_Goal_
Restate each of the lines given below, word for word. The answer is a JSON array that holds each line as a string and skips blank lines.

_Recorded data_

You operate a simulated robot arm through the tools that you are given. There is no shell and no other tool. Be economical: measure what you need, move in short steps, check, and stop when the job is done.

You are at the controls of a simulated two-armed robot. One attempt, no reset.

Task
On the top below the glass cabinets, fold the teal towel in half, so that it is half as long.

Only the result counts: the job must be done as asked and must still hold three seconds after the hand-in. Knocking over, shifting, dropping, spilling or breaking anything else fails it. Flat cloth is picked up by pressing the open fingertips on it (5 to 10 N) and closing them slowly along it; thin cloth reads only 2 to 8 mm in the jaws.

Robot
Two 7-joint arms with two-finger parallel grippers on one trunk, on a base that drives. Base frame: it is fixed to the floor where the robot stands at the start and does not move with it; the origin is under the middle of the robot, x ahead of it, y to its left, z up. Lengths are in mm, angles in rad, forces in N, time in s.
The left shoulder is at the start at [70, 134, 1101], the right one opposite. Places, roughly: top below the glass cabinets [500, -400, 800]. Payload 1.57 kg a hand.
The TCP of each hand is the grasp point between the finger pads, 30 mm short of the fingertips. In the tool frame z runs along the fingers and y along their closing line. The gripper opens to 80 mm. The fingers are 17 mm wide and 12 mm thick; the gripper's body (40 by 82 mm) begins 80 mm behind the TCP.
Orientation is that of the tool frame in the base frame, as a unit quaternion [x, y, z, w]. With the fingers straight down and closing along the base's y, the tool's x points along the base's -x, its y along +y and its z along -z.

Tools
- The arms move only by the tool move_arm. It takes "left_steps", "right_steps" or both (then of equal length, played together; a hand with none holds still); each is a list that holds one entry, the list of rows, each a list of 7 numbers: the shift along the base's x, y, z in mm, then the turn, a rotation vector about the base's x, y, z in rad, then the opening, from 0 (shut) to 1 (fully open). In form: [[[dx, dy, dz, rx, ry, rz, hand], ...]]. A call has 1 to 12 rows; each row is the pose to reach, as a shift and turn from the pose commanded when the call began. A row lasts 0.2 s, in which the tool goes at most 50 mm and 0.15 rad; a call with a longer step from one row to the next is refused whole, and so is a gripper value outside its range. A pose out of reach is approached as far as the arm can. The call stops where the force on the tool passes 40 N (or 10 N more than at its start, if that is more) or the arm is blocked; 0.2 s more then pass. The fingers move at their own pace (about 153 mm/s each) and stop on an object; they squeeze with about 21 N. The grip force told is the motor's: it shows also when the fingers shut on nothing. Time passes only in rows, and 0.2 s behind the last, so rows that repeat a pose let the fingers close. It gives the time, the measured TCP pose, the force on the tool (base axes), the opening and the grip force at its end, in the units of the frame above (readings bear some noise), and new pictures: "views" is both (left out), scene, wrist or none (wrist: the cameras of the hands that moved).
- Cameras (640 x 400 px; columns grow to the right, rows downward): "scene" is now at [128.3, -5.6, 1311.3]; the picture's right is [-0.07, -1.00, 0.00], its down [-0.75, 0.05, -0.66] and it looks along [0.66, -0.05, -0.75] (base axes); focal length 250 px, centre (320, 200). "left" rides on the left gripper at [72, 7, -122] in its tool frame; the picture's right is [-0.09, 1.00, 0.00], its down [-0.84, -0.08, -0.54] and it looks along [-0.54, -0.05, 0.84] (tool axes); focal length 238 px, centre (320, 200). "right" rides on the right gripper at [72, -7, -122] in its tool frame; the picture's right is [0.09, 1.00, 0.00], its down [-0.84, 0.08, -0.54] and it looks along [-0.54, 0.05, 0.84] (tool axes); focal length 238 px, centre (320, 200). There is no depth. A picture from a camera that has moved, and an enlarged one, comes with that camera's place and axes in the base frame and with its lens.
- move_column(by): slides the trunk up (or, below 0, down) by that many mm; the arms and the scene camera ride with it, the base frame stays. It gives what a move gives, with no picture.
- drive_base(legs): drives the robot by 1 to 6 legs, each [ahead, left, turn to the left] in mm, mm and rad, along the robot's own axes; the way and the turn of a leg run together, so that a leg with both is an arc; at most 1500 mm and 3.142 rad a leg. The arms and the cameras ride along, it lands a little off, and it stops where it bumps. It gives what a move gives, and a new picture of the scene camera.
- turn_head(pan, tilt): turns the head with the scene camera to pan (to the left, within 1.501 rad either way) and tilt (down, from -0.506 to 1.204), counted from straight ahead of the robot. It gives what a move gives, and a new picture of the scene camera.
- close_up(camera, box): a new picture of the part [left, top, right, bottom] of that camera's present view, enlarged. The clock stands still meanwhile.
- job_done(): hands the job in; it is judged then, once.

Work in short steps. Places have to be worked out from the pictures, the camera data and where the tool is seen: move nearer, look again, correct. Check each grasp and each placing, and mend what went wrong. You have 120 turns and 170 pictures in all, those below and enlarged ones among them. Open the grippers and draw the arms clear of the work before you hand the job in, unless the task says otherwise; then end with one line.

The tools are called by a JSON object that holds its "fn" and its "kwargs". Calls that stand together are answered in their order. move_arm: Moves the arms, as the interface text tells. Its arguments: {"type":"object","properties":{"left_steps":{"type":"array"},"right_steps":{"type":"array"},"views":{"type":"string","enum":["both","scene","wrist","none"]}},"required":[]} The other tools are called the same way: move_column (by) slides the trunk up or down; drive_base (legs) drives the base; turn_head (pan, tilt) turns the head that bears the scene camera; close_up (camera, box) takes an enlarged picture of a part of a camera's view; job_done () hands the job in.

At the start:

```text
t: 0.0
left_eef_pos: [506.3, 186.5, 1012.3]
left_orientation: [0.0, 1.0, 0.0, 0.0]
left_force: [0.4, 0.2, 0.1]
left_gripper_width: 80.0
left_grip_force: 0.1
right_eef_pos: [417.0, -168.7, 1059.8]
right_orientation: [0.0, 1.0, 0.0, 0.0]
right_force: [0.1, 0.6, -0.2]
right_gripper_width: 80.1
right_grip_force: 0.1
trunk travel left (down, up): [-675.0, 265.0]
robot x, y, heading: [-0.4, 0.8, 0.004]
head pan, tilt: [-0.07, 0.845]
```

_Written response_
[
  "You operate a simulated robot arm through the tools that you are given. There is no shell and no other tool. Be economical: measure what you need, move in short steps, check, and stop when the job is done.",
  "You are at the controls of a simulated two-armed robot. One attempt, no reset.",
  "Task",
  "On the top below the glass cabinets, fold the teal towel in half, so that it is half as long.",
  "Only the result counts: the job must be done as asked and must still hold three seconds after the hand-in. Knocking over, shifting, dropping, spilling or breaking anything else fails it. Flat cloth is picked up by pressing the open fingertips on it (5 to 10 N) and closing them slowly along it; thin cloth reads only 2 to 8 mm in the jaws.",
  "Robot",
  "Two 7-joint arms with two-finger parallel grippers on one trunk, on a base that drives. Base frame: it is fixed to the floor where the robot stands at the start and does not move with it; the origin is under the middle of the robot, x ahead of it, y to its left, z up. Lengths are in mm, angles in rad, forces in N, time in s.",
  "The left shoulder is at the start at [70, 134, 1101], the right one opposite. Places, roughly: top below the glass cabinets [500, -400, 800]. Payload 1.57 kg a hand.",
  "The TCP of each hand is the grasp point between the finger pads, 30 mm short of the fingertips. In the tool frame z runs along the fingers and y along their closing line. The gripper opens to 80 mm. The fingers are 17 mm wide and 12 mm thick; the gripper's body (40 by 82 mm) begins 80 mm behind the TCP.",
  "Orientation is that of the tool frame in the base frame, as a unit quaternion [x, y, z, w]. With the fingers straight down and closing along the base's y, the tool's x points along the base's -x, its y along +y and its z along -z.",
  "Tools",
  "- The arms move only by the tool move_arm. It takes \"left_steps\", \"right_steps\" or both (then of equal length, played together; a hand with none holds still); each is a list that holds one entry, the list of rows, each a list of 7 numbers: the shift along the base's x, y, z in mm, then the turn, a rotation vector about the base's x, y, z in rad, then the opening, from 0 (shut) to 1 (fully open). In form: [[[dx, dy, dz, rx, ry, rz, hand], ...]]. A call has 1 to 12 rows; each row is the pose to reach, as a shift and turn from the pose commanded when the call began. A row lasts 0.2 s, in which the tool goes at most 50 mm and 0.15 rad; a call with a longer step from one row to the next is refused whole, and so is a gripper value outside its range. A pose out of reach is approached as far as the arm can. The call stops where the force on the tool passes 40 N (or 10 N more than at its start, if that is more) or the arm is blocked; 0.2 s more then pass. The fingers move at their own pace (about 153 mm/s each) and stop on an object; they squeeze with about 21 N. The grip force told is the motor's: it shows also when the fingers shut on nothing. Time passes only in rows, and 0.2 s behind the last, so rows that repeat a pose let the fingers close. It gives the time, the measured TCP pose, the force on the tool (base axes), the opening and the grip force at its end, in the units of the frame above (readings bear some noise), and new pictures: \"views\" is both (left out), scene, wrist or none (wrist: the cameras of the hands that moved).",
  "- Cameras (640 x 400 px; columns grow to the right, rows downward): \"scene\" is now at [128.3, -5.6, 1311.3]; the picture's right is [-0.07, -1.00, 0.00], its down [-0.75, 0.05, -0.66] and it looks along [0.66, -0.05, -0.75] (base axes); focal length 250 px, centre (320, 200). \"left\" rides on the left gripper at [72, 7, -122] in its tool frame; the picture's right is [-0.09, 1.00, 0.00], its down [-0.84, -0.08, -0.54] and it looks along [-0.54, -0.05, 0.84] (tool axes); focal length 238 px, centre (320, 200). \"right\" rides on the right gripper at [72, -7, -122] in its tool frame; the picture's right is [0.09, 1.00, 0.00], its down [-0.84, 0.08, -0.54] and it looks along [-0.54, 0.05, 0.84] (tool axes); focal length 238 px, centre (320, 200). There is no depth. A picture from a camera that has moved, and an enlarged one, comes with that camera's place and axes in the base frame and with its lens.",
  "- move_column(by): slides the trunk up (or, below 0, down) by that many mm; the arms and the scene camera ride with it, the base frame stays. It gives what a move gives, with no picture.",
  "- drive_base(legs): drives the robot by 1 to 6 legs, each [ahead, left, turn to the left] in mm, mm and rad, along the robot's own axes; the way and the turn of a leg run together, so that a leg with both is an arc; at most 1500 mm and 3.142 rad a leg. The arms and the cameras ride along, it lands a little off, and it stops where it bumps. It gives what a move gives, and a new picture of the scene camera.",
  "- turn_head(pan, tilt): turns the head with the scene camera to pan (to the left, within 1.501 rad either way) and tilt (down, from -0.506 to 1.204), counted from straight ahead of the robot. It gives what a move gives, and a new picture of the scene camera.",
  "- close_up(camera, box): a new picture of the part [left, top, right, bottom] of that camera's present view, enlarged. The clock stands still meanwhile.",
  "- job_done(): hands the job in; it is judged then, once.",
  "Work in short steps. Places have to be worked out from the pictures, the camera data and where the tool is seen: move nearer, look again, correct. Check each grasp and each placing, and mend what went wrong. You have 120 turns and 170 pictures in all, those below and enlarged ones among them. Open the grippers and draw the arms clear of the work before you hand the job in, unless the task says otherwise; then end with one line.",
  "The tools are called by a JSON object that holds its \"fn\" and its \"kwargs\". Calls that stand together are answered in their order. move_arm: Moves the arms, as the interface text tells. Its arguments: {\"type\":\"object\",\"properties\":{\"left_steps\":{\"type\":\"array\"},\"right_steps\":{\"type\":\"array\"},\"views\":{\"type\":\"string\",\"enum\":[\"both\",\"scene\",\"wrist\",\"none\"]}},\"required\":[]} The other tools are called the same way: move_column (by) slides the trunk up or down; drive_base (legs) drives the base; turn_head (pan, tilt) turns the head that bears the scene camera; close_up (camera, box) takes an enlarged picture of a part of a camera's view; job_done () hands the job in.",
  "At the start:",
  "```text",
  "t: 0.0",
  "left_eef_pos: [506.3, 186.5, 1012.3]",
  "left_orientation: [0.0, 1.0, 0.0, 0.0]",
  "left_force: [0.4, 0.2, 0.1]",
  "left_gripper_width: 80.0",
  "left_grip_force: 0.1",
  "right_eef_pos: [417.0, -168.7, 1059.8]",
  "right_orientation: [0.0, 1.0, 0.0, 0.0]",
  "right_force: [0.1, 0.6, -0.2]",
  "right_gripper_width: 80.1",
  "right_grip_force: 0.1",
  "trunk travel left (down, up): [-675.0, 265.0]",
  "robot x, y, heading: [-0.4, 0.8, 0.004]",
  "head pan, tilt: [-0.07, 0.845]",
  "```"
]